>> START Text extract

Demonstration Projects; TAWC lays groundwork for water conservation
Hard times brought on by drought have taken a toll on a number of South Plains producers, but not, it seems for Idalou alfalfa farmer Randy McGee. These days he's taking a negative situation and turning it into something positive.
"The 2011 drought was a big learning curve, I guess you could say," he said.
Some of McGee's agricultural answers came from a huge demonstration project that started nine years earlier, known as the Texas Alliance for Water Conservation. The program hosts demonstrations and field days focusing on research-based, water-saving techniques and technologies, in addition to providing management tools that conserve water and help producers remain profitable.
Former Senator, now Texas Tech University Chancellor, Robert Duncan, is to thank for the TAWC. He clearly understood the water and drought issues Texans faced. "Water conservation is vital to the future of agriculture in West Texas," he said.
Working with the Texas legislature, a $6.2 million grant was funded through the Texas Water Development Board to establish the TAWC project. The project is directed by a board of area producers in Hale and Floyd counties and started with more than 4,000 acres that demonstrated diverse production and irrigation systems. The success of the project has led to similar activities in other counties and a second grant from the state.
"The last session of the legislature in Austin appropriated another $3.6 million to carry the project for another five years, with 2014 actually being year one of Phase Two," said Rick Kellison, the TAWC project director. "So, we will go through the growing season of 2019."

>> END Text extract

▶ _Problem to work on_: Write out the text extract from "Former Senator, now" to "from the state.", both included.

>> START Record set

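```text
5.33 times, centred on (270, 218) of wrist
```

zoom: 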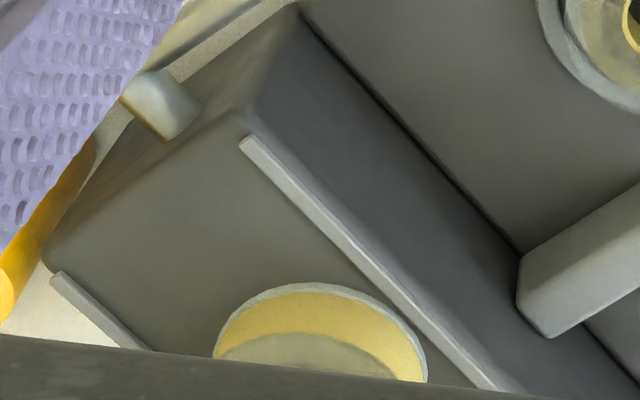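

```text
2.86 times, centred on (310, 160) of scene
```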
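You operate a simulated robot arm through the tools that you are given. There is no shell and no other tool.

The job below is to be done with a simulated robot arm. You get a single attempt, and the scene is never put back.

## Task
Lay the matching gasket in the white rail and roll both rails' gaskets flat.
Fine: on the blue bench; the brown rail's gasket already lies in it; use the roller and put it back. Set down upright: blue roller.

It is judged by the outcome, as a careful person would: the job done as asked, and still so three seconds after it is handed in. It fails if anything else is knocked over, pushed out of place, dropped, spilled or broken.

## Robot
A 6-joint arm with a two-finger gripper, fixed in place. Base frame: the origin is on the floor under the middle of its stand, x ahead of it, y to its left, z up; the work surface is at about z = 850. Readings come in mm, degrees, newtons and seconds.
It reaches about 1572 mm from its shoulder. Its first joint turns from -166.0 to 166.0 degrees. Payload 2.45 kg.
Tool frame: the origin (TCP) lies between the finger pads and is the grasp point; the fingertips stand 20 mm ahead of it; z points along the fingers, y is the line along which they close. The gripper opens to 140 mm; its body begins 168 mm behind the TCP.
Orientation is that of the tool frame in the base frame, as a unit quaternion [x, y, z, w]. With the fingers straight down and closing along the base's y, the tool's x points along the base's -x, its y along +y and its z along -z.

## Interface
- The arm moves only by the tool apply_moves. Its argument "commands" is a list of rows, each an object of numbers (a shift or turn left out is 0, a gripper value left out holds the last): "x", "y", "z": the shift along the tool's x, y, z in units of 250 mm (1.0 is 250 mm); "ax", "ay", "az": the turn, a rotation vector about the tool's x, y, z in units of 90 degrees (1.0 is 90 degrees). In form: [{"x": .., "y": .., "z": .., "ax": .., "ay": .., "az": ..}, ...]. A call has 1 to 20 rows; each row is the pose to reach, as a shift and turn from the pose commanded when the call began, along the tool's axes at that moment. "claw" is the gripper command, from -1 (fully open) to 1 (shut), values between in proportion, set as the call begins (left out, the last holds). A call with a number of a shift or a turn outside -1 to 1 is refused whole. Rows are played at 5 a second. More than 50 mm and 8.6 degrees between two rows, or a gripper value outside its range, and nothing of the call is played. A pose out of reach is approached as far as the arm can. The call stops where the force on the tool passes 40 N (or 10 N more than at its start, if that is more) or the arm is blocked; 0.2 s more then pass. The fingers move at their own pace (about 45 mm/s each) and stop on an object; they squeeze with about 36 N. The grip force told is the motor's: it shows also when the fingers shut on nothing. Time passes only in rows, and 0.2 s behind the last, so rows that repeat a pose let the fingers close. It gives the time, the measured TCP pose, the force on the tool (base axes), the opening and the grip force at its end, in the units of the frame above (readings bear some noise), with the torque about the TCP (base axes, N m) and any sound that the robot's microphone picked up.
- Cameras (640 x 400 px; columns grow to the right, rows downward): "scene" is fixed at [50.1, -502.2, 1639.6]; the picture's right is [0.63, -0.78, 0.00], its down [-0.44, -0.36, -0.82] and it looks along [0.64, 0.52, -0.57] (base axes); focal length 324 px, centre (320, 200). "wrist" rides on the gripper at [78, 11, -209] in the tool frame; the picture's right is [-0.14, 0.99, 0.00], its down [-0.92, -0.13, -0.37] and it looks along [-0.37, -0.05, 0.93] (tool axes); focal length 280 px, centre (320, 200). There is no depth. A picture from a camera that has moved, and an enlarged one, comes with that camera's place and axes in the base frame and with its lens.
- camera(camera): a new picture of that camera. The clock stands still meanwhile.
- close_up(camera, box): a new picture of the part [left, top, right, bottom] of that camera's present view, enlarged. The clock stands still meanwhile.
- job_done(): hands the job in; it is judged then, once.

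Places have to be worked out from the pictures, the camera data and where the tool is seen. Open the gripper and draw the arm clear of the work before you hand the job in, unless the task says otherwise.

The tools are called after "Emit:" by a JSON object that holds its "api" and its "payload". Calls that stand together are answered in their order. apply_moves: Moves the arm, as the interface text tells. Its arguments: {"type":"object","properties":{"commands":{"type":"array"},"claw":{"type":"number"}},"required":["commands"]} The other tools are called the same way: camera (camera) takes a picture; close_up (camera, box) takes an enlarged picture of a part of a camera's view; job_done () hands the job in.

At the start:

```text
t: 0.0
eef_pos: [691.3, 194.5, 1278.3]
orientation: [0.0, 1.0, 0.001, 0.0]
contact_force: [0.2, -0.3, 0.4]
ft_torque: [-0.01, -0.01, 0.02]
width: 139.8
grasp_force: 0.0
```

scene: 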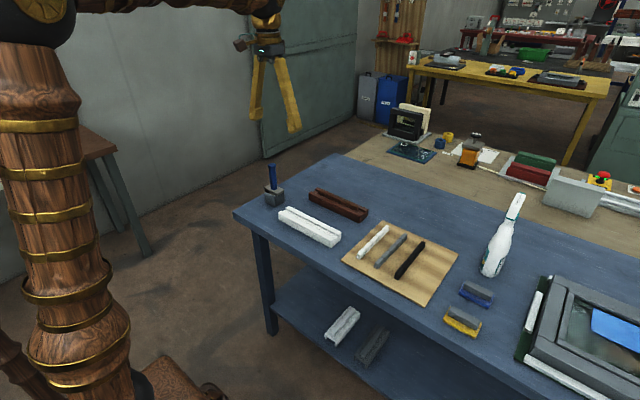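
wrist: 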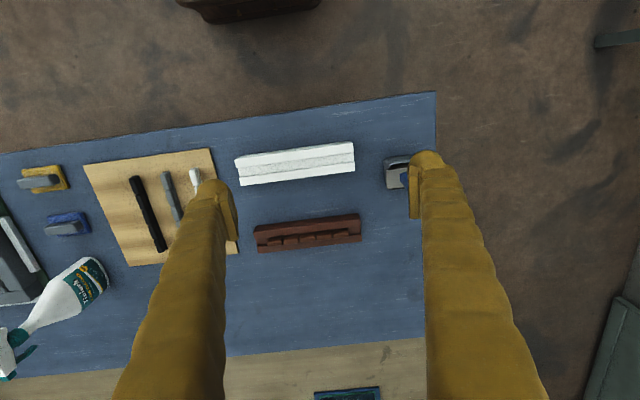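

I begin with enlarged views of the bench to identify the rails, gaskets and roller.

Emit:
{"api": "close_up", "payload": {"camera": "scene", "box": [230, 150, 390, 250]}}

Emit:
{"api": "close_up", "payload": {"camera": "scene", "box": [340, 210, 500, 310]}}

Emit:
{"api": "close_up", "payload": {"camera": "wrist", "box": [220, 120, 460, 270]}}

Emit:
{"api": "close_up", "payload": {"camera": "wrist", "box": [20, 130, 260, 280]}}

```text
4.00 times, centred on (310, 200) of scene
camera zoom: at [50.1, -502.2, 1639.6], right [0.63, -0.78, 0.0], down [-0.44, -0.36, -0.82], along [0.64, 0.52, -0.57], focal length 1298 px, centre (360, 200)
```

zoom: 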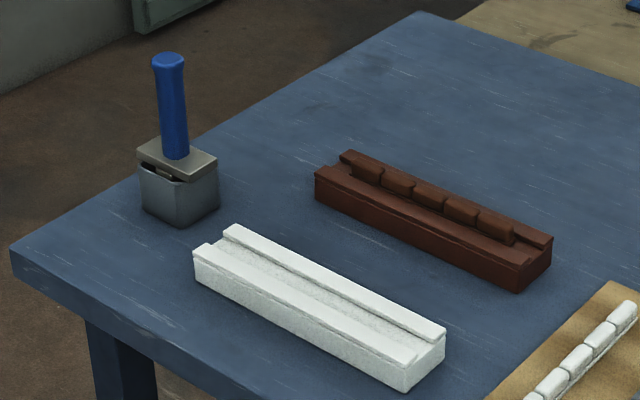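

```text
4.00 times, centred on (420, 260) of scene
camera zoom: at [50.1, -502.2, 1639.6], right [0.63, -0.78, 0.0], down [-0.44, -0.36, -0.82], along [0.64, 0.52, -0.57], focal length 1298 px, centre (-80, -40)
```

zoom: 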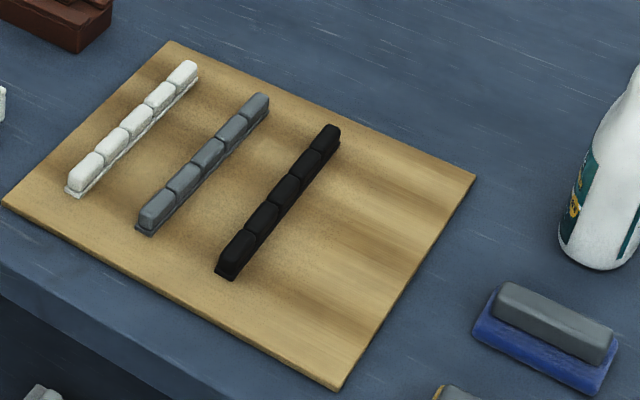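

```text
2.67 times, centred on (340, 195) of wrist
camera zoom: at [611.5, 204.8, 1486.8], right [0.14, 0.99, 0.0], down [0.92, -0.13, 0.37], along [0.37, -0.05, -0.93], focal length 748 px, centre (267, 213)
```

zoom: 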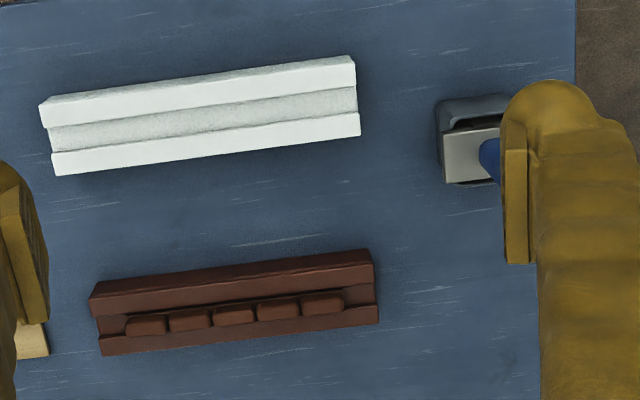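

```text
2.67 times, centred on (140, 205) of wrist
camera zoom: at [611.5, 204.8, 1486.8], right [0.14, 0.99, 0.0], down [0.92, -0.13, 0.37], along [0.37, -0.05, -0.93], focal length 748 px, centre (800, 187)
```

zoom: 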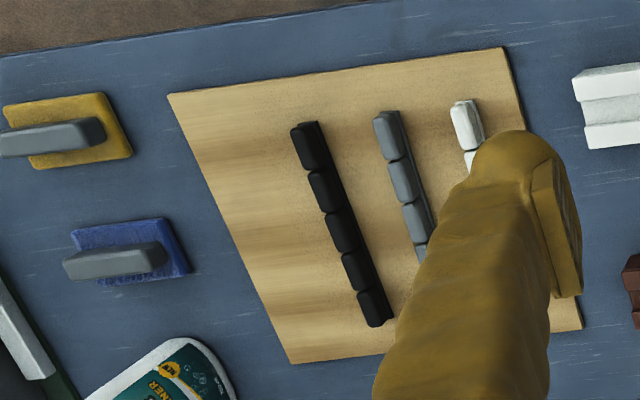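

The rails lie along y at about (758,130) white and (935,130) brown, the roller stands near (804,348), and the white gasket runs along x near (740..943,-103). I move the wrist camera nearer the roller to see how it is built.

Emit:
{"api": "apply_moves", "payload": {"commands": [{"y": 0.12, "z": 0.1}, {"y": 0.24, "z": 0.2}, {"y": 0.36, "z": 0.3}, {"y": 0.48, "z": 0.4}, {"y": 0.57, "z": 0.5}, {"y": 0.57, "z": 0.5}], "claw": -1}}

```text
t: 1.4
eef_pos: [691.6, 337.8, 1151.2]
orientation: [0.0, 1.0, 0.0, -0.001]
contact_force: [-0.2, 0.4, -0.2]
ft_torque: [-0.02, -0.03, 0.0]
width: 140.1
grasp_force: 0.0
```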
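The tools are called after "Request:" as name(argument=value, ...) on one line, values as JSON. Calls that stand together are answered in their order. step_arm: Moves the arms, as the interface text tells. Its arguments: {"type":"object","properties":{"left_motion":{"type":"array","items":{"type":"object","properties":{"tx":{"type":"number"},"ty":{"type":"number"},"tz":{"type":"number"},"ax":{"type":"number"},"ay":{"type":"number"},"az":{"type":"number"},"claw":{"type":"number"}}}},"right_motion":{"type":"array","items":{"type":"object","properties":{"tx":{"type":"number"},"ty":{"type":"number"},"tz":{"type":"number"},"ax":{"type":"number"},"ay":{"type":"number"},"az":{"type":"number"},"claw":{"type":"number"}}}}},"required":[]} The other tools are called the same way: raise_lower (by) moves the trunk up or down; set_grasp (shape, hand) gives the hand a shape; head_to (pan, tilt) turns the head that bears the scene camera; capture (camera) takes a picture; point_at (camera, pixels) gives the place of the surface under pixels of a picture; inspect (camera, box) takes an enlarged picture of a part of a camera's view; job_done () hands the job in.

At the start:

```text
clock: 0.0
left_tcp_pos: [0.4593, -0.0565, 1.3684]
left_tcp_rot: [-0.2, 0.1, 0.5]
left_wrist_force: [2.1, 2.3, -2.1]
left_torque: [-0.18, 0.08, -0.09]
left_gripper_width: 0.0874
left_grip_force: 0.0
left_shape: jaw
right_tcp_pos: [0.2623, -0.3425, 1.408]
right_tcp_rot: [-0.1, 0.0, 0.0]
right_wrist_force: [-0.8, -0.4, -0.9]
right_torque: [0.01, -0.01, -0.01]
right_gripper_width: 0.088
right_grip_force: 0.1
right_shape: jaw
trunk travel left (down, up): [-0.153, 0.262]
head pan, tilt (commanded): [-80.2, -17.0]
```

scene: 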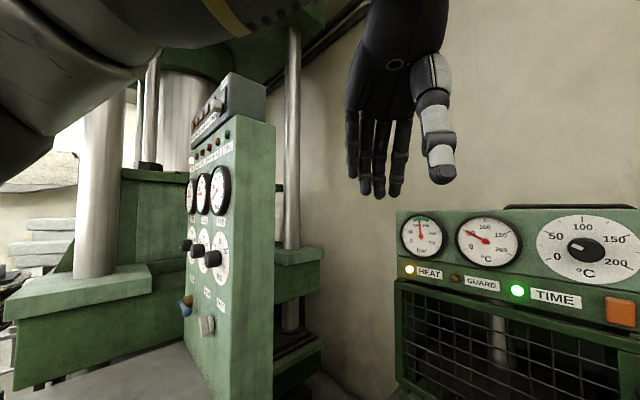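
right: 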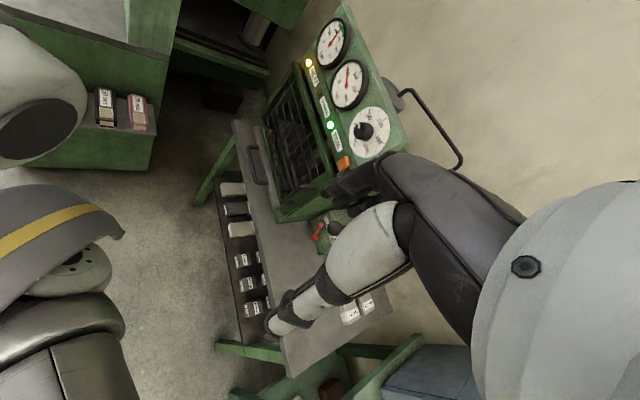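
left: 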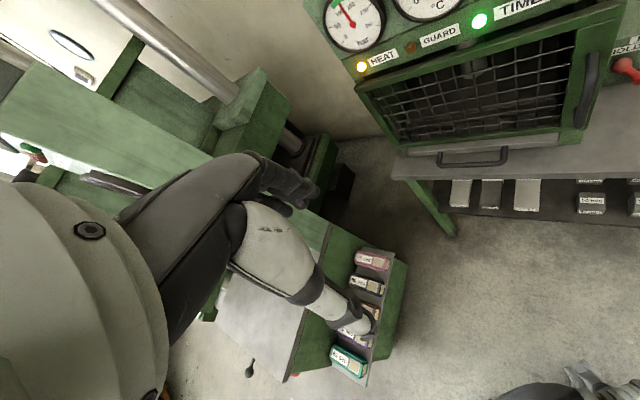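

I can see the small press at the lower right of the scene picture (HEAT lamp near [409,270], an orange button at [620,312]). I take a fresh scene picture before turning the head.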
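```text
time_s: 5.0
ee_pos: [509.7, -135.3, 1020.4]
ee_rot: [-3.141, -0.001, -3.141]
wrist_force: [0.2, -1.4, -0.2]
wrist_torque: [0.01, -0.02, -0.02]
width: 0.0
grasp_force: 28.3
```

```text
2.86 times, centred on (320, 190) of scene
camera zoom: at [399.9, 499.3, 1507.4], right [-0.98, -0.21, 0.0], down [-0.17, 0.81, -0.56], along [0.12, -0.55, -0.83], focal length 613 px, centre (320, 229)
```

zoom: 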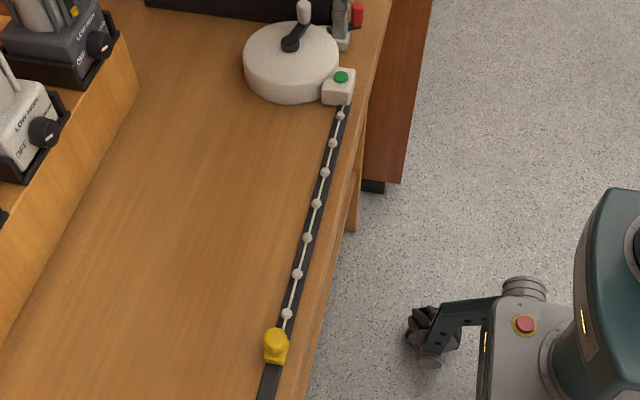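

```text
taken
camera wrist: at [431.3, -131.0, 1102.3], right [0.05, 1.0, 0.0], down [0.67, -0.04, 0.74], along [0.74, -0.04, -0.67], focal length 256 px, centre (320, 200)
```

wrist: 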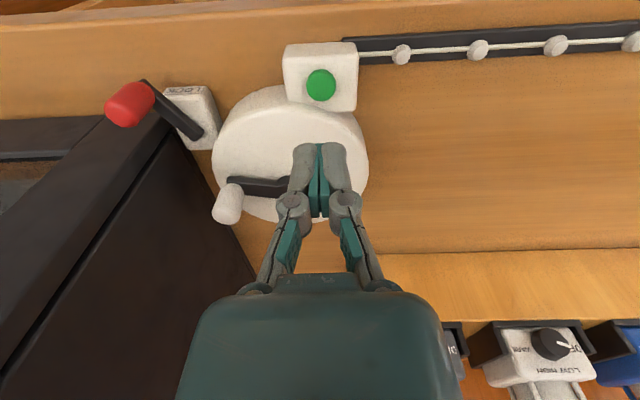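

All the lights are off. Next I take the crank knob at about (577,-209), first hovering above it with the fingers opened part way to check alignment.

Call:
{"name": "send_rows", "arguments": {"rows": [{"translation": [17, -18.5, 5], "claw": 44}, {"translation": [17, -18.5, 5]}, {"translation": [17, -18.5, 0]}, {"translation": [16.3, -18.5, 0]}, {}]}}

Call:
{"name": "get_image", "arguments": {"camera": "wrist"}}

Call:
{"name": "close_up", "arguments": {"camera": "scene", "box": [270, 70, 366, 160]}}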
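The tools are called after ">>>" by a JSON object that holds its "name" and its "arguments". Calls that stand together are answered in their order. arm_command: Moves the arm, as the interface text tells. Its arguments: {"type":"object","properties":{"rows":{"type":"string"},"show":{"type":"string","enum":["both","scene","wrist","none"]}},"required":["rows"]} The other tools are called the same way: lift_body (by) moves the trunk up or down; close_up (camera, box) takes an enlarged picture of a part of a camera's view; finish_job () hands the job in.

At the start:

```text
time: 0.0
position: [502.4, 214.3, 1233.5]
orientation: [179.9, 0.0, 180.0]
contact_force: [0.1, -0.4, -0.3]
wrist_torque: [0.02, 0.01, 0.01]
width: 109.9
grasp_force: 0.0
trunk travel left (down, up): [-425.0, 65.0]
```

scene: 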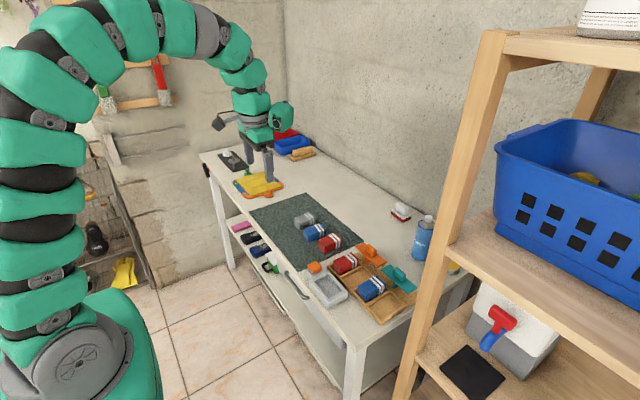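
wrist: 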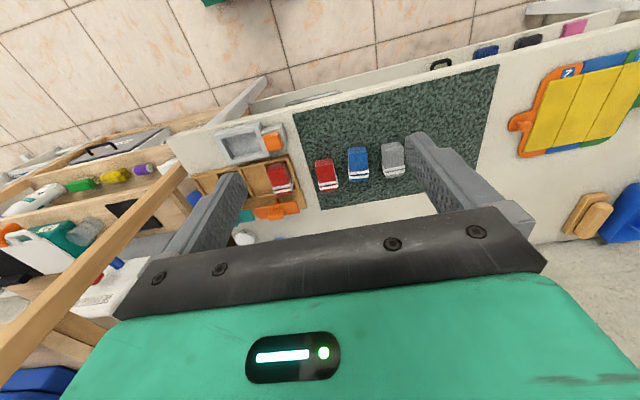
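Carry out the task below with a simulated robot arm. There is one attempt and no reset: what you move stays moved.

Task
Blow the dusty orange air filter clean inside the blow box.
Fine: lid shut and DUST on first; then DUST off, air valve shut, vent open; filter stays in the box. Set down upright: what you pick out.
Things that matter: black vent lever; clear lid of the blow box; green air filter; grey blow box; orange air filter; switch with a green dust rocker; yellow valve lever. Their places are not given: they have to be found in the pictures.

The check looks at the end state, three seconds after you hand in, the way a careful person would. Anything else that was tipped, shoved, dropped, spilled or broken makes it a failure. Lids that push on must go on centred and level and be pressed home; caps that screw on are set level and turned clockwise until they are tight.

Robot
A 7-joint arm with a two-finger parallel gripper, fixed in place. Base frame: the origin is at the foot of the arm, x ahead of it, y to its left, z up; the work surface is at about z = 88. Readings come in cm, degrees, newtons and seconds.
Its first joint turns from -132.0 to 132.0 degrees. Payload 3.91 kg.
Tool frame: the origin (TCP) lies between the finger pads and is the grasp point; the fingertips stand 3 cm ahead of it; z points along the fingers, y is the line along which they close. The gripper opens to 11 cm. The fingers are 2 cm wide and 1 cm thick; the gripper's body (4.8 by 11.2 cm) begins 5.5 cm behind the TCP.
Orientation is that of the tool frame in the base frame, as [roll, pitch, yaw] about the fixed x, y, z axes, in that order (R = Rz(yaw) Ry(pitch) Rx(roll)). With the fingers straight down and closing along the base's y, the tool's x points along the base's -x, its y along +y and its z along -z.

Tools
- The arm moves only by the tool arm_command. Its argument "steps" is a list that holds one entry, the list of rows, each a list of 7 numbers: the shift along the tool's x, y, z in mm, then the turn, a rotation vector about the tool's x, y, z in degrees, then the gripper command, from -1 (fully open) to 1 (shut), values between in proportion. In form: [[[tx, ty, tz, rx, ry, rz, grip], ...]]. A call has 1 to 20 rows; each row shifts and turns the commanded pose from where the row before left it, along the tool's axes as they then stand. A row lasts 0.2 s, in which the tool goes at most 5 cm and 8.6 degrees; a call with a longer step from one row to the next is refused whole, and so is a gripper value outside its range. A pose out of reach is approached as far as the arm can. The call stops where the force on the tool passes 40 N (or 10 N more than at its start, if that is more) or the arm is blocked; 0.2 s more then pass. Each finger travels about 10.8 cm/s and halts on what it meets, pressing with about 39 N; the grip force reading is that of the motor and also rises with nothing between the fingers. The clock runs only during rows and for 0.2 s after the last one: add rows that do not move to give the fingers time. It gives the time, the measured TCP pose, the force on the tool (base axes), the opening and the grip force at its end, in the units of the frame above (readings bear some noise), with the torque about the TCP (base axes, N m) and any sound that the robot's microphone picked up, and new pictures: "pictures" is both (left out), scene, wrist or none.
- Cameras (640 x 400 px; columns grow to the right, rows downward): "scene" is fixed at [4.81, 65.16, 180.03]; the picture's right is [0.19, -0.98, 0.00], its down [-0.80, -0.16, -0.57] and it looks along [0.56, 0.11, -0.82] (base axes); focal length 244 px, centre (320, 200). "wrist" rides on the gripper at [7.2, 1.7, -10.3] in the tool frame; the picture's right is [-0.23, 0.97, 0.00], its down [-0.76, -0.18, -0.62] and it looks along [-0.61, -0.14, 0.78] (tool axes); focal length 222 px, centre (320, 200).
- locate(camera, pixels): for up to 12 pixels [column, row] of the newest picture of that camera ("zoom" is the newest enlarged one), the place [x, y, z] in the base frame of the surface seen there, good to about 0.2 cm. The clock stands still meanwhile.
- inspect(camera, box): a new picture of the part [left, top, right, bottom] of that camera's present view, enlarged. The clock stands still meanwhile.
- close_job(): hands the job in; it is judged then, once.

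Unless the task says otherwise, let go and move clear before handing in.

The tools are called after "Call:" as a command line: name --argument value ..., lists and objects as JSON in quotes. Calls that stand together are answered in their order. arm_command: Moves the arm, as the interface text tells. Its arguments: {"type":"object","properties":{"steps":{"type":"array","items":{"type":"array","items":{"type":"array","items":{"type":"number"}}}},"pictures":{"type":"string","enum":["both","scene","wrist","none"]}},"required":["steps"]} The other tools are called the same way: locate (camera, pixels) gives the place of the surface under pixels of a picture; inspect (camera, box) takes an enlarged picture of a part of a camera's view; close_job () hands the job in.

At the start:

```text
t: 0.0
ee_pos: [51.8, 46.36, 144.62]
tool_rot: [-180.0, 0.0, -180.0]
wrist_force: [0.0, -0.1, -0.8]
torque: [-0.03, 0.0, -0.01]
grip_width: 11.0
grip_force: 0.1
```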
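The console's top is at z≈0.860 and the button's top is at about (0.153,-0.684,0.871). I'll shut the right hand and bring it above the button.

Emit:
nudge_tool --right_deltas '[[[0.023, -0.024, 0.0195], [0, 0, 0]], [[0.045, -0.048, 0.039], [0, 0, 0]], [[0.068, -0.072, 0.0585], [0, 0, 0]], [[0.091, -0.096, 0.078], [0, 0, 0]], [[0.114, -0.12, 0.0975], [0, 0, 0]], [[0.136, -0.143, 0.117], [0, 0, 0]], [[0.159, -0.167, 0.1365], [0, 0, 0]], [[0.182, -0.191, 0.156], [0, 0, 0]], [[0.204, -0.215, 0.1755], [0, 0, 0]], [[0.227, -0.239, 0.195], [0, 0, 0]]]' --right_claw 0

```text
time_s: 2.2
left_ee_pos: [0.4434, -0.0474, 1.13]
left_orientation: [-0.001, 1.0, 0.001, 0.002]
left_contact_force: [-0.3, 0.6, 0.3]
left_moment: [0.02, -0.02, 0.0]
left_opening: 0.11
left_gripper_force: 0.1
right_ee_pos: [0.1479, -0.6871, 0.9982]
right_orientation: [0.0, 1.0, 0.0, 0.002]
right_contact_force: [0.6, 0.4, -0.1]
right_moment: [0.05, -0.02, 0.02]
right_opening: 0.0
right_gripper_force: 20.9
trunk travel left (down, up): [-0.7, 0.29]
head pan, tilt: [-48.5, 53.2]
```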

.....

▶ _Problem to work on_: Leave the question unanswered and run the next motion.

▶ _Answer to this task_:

>> END Record set

▶ _Answer to this task_:
Former Senator, now Texas Tech University Chancellor, Robert Duncan, is to thank for the TAWC. He clearly understood the water and drought issues Texans faced. "Water conservation is vital to the future of agriculture in West Texas," he said.
Working with the Texas legislature, a $6.2 million grant was funded through the Texas Water Development Board to establish the TAWC project. The project is directed by a board of area producers in Hale and Floyd counties and started with more than 4,000 acres that demonstrated diverse production and irrigation systems. The success of the project has led to similar activities in other counties and a second grant from the state.